Sure enough, in a splatter pattern familiar to many CSI viewers, several small drops of blood had been left to harden on our car window and door.
Perhaps this would be a good time to describe the neighborhood we live in. Akácfa utca (which translates to Acacia Tree Street) is located in the very center of downtown Budapest. I mean, we are really in the thick of it here. Up above is a photo taken on my street during the 56 Revolution. That's a statue of Stalin being torn down.
The first thing people notice is that our building’s basement houses one of the more popular pubs in the city, Old Man’s Music Pub. While we don’t hear the noise from the bar itself, we do feel the effect of being close to such a hot spot. There are the occasional bursts of noise out in the street, but the bouncers (who are huge) consider keeping the crowd quiet one of their main tasks. And of course there are the bottles and glass which are cleaned from the sidewalk each morning by a little old lady with bad posture, who I believe has some kind of mental disability. She is kind, but seems to be a bit detached from the ah… well, everything really. She wears a vacant expression that is both harmless and creepy.

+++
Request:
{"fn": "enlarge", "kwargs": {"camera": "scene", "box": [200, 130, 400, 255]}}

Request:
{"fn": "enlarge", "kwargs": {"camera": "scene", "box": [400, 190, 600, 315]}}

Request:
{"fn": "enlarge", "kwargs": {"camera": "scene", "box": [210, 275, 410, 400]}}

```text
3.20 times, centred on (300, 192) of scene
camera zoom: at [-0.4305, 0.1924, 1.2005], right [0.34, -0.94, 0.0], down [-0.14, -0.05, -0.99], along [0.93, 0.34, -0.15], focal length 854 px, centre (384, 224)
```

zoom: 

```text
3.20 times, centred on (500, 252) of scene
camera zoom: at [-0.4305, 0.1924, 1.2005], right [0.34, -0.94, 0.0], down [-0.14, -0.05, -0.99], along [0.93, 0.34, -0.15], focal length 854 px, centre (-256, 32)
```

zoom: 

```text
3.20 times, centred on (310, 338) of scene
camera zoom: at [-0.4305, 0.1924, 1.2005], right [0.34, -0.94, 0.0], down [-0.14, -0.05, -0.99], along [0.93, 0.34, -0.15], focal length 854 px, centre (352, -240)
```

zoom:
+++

The next attribute of note is the presence of homeless drunks. Quite a few of them find a place to sleep somewhere on our street, mostly in the doorways of stores that have closed for the evening. Many of them are the piss-soaked incoherent men that make one wonder how a person can fall so far, but there is one gentleman reminiscent of the much-romanticized American hobo. He plays a bad harmonica and talks to every passerby with a half-drunk smile. The good news is that these men are harmless. They knock down the quality of life meter, but they don’t want to cause trouble.

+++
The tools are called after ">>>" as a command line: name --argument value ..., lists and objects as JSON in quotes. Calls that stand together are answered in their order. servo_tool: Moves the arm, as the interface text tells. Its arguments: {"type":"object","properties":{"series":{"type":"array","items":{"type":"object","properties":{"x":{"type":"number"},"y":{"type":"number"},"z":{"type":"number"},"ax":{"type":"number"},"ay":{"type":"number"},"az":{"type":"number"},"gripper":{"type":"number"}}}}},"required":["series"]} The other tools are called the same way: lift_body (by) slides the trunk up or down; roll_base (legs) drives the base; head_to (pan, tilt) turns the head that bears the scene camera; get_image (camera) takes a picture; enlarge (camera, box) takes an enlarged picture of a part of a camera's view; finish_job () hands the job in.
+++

If there ever is any trouble, it starts in the wee hours of the night. And that is probably when the blood found its way onto our car. Downtown Budapest is a lively place, and lively often translates into drunk. And for so many, drunk often translates into fighty.
I don’t want to posit any definite guesses as to how the blood ended up where it did, but its presence gave me a reason to describe some of the more unique aspects of my neighborhood.
It may even help to explain my previous post.
But don’t take any of this as a complaint. I do feel safe where I live, and I feel excited to be in a part of the city that is changing for the better. After all, if the entire world was clean, law-abiding, and void of gruesome street fights, what kind of drama would we seek to get our blood flowing?